Sul campo l'idea nuova portata dallo staff tecnico è quella di utilizzare il più possibile un quintetto piccolo con Troy Hudson, Marko Jaric e Antony Carter contemporaneamente sul terreno di gioco. S'è visto per la prima volta allo Staples Center in una partita particolarmente apatica per Wally Szczerbiak. "Vogliamo alzare il ritmo delle partite - ha spiegato il coach - e vedere cosa succede: la mia esperienza mi dice che di solito gli allenatori avversari tendono ad adattarsi a quello che tu metti sul campo. Se invece controbattono con giocatori grossi, bisogna esser bravi a sfruttare i vantaggi d'una situazione del genere." Il primo ad adattarsi in questi casi era proprio Flip Saunders. Casey non ne parla ma l'ulteriore spiegazione potrebbe stare nel "segreto" che Jaric nasconde, male peraltro, fin dai tempi della Virtus Bologna: il serbo è un'ala, prestato al playmakin'. Con tutti gli annessi e connessi.
Altro punto interessante è la definizione di una rotazione stabile; l'idea dello staff è quella di arrivare, prima o dopo, a 9 giocatori. Questo significa che "mad dog" Madsen e Frahm, i giocatori meno impiegati fra quelli messi in campo, potrebbero presto esser messi da parte.
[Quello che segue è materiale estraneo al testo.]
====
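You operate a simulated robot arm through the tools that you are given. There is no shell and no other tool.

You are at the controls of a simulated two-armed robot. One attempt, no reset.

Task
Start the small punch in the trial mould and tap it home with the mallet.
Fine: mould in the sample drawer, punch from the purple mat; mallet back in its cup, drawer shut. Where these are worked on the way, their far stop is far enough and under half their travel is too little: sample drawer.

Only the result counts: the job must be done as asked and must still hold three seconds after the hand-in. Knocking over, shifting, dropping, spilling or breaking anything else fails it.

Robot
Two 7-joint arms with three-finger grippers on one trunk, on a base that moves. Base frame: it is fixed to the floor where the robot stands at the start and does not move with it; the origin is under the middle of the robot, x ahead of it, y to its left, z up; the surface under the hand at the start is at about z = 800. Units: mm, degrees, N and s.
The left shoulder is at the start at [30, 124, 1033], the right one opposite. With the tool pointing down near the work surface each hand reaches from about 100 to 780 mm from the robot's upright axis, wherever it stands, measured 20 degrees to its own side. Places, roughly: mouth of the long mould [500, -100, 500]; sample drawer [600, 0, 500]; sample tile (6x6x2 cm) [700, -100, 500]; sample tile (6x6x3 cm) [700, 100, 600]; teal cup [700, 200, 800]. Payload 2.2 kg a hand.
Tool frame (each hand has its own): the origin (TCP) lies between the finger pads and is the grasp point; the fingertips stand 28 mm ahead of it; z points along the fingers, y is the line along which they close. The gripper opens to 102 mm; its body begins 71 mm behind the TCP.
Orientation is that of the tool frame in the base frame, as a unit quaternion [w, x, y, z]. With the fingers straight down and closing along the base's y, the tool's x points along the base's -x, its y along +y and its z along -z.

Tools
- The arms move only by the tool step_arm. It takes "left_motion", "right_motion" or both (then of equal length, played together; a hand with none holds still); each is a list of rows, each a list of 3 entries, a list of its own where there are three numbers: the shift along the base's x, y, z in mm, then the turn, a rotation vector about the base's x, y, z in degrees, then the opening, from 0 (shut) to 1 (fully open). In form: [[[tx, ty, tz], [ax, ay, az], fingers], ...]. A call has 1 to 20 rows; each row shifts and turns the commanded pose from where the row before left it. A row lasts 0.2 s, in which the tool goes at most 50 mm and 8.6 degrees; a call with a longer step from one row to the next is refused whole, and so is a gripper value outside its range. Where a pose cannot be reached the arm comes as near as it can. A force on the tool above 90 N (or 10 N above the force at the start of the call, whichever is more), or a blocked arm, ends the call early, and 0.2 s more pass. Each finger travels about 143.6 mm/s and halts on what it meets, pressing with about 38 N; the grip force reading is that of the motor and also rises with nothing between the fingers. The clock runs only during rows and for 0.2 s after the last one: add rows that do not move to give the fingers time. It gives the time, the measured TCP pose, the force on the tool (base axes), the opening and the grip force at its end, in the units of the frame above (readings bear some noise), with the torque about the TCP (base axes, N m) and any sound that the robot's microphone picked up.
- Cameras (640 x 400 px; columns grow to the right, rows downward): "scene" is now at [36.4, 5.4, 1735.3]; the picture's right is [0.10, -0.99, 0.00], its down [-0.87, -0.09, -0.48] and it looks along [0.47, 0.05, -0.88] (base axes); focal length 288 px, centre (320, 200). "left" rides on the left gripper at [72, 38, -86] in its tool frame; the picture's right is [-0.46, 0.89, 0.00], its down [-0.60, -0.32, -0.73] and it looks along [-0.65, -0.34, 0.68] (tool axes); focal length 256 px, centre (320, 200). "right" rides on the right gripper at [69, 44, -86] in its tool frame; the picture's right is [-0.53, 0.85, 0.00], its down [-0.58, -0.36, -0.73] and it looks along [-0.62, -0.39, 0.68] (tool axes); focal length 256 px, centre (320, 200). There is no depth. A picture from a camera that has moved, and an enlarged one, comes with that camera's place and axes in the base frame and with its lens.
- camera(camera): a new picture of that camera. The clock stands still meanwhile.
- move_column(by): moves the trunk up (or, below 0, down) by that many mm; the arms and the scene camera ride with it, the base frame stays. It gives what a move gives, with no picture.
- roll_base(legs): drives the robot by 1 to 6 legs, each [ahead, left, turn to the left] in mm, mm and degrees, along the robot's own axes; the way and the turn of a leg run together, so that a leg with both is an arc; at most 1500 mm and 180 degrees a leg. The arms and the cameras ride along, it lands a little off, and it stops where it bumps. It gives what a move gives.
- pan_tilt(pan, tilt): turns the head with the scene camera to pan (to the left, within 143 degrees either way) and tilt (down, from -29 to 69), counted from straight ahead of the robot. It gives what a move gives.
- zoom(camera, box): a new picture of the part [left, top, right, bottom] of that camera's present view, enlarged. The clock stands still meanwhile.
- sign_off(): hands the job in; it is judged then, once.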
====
In questa scelta potrebbe giocare un ruolo fondamentale il "coach occulto", Kevin Garnett che potrebbe dare segnali di approvazione o meno.
Un mosaico complicato dal quale dipenderà il futuro immediato in termini di risultati sul campo, e le prospettive. Se, sulla scia di una serie di risultati inferiori alle attese, dovesse arrivare una richiesta di cessione, secondo i giornali di New York più che probabile, sarebbe sconvolto il quadro di una squadra che potenzialmente vale uno dei primi quattro posti della Western. E che quindi si propone come mina vagante del campionato. Al contrario, se il barometro volgesse al bello, Kevin Mc Hale, la cui posizione non è più così salda, potrebbe cercare di "accontentare" la sua stella portando a Minneapolis il giocatore che faccia dimenticare la nostalgia per Cassell, e perché no Spreewell.